■ Stated exercise A
Give the stretch of the extract to read that starts with "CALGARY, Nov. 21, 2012" and ends with "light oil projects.", unchanged.

— start Extract to read —

Pinecrest Energy Inc. to Combine with Spartan Oil Corp. to create a Sustainable Light Oil Dividend and Growth Company

CALGARY, Nov. 21, 2012 /CNW/ - Pinecrest Energy Inc. (TSX-V: PRY) ("Pinecrest") and Spartan Oil Corp. ("Spartan") (TSX: STO) are pleased to announce that they have entered into an arrangement agreement (the "Arrangement Agreement") providing for the combination of Pinecrest and Spartan (collectively, the "Combined Company") to form a premier light oil weighted entity that will provide shareholders with a sustainable model of income and production growth.  The Combined Company will have an enterprise value approaching $1 billion and an attractive suite of high netback light oil projects.

Under the terms of the Arrangement Agreement, the merger will be completed through the acquisition by Pinecrest of all of the outstanding common shares of Spartan (the "Spartan Shares") on the basis of 2.738 common shares of Pinecrest (the "Pinecrest Shares") for each outstanding Spartan Share (the "Transaction"). The exchange ratio in respect of the Transaction represents a deemed price of $5.12 per Spartan Share and a deemed price of $1.87 per Pinecrest Share.  The combination of Pinecrest and Spartan creates a premier light oil weighted entity that will provide shareholders with a sustainable model of income and growth.  The Combined Company is targeting a medium and long term payout ratio of less than 100%; the forecasted 2013 capital spending and dividend payments are expected to represent approximately 103.8% of the funds from operations.

— end Extract to read —

■ Stated exercise B
Only the lines from the one holding "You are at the" through the one holding "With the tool" are to be retyped, exactly as they appear, with both boundary lines included.

— start Data extract —

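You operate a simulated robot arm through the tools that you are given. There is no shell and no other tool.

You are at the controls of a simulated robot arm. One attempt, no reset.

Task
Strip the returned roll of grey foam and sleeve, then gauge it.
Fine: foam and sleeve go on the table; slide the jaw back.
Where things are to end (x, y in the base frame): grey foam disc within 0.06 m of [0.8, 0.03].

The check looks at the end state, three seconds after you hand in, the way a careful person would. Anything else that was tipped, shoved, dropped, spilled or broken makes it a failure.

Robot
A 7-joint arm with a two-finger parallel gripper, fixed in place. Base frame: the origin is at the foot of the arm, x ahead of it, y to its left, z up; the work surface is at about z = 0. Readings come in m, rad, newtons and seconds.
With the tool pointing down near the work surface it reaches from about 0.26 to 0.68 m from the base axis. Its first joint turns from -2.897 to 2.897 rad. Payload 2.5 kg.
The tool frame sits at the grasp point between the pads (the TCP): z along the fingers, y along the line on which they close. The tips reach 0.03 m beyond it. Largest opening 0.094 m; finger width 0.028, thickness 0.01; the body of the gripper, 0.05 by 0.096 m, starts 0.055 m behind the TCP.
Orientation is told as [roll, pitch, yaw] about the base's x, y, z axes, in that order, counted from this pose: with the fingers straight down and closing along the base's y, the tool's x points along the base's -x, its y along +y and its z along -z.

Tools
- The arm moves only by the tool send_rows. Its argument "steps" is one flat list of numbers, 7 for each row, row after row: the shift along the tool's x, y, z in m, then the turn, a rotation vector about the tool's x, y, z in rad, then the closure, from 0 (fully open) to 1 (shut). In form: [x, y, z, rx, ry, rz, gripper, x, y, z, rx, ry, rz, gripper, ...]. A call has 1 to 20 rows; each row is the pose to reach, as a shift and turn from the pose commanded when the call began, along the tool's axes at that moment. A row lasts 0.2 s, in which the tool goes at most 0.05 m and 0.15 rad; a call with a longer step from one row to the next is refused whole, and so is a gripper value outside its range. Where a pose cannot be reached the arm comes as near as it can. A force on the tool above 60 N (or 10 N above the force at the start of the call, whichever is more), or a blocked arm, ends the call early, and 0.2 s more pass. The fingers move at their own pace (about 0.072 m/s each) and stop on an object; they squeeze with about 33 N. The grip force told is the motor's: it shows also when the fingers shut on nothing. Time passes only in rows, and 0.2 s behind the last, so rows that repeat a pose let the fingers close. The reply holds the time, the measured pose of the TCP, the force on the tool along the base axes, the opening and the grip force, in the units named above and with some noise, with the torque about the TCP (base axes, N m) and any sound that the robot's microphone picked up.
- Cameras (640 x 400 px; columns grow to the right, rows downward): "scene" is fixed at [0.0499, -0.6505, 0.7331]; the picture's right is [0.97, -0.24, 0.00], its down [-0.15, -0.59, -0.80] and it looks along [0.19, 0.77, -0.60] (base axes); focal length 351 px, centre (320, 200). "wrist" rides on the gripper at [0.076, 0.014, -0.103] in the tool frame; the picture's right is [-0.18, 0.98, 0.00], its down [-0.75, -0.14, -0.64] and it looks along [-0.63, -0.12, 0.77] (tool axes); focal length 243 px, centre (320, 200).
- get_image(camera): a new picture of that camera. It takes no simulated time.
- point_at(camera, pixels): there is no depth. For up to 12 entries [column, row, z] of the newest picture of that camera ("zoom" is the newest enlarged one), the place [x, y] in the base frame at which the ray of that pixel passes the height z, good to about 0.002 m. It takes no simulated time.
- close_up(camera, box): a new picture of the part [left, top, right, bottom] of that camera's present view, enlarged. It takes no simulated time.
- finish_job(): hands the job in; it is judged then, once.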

— end Data extract —

■ Correct answer A
CALGARY, Nov. 21, 2012 /CNW/ - Pinecrest Energy Inc. (TSX-V: PRY) ("Pinecrest") and Spartan Oil Corp. ("Spartan") (TSX: STO) are pleased to announce that they have entered into an arrangement agreement (the "Arrangement Agreement") providing for the combination of Pinecrest and Spartan (collectively, the "Combined Company") to form a premier light oil weighted entity that will provide shareholders with a sustainable model of income and production growth.  The Combined Company will have an enterprise value approaching $1 billion and an attractive suite of high netback light oil projects.

■ Correct answer B
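You are at the controls of a simulated robot arm. One attempt, no reset.

Task
Strip the returned roll of grey foam and sleeve, then gauge it.
Fine: foam and sleeve go on the table; slide the jaw back.
Where things are to end (x, y in the base frame): grey foam disc within 0.06 m of [0.8, 0.03].

The check looks at the end state, three seconds after you hand in, the way a careful person would. Anything else that was tipped, shoved, dropped, spilled or broken makes it a failure.

Robot
A 7-joint arm with a two-finger parallel gripper, fixed in place. Base frame: the origin is at the foot of the arm, x ahead of it, y to its left, z up; the work surface is at about z = 0. Readings come in m, rad, newtons and seconds.
With the tool pointing down near the work surface it reaches from about 0.26 to 0.68 m from the base axis. Its first joint turns from -2.897 to 2.897 rad. Payload 2.5 kg.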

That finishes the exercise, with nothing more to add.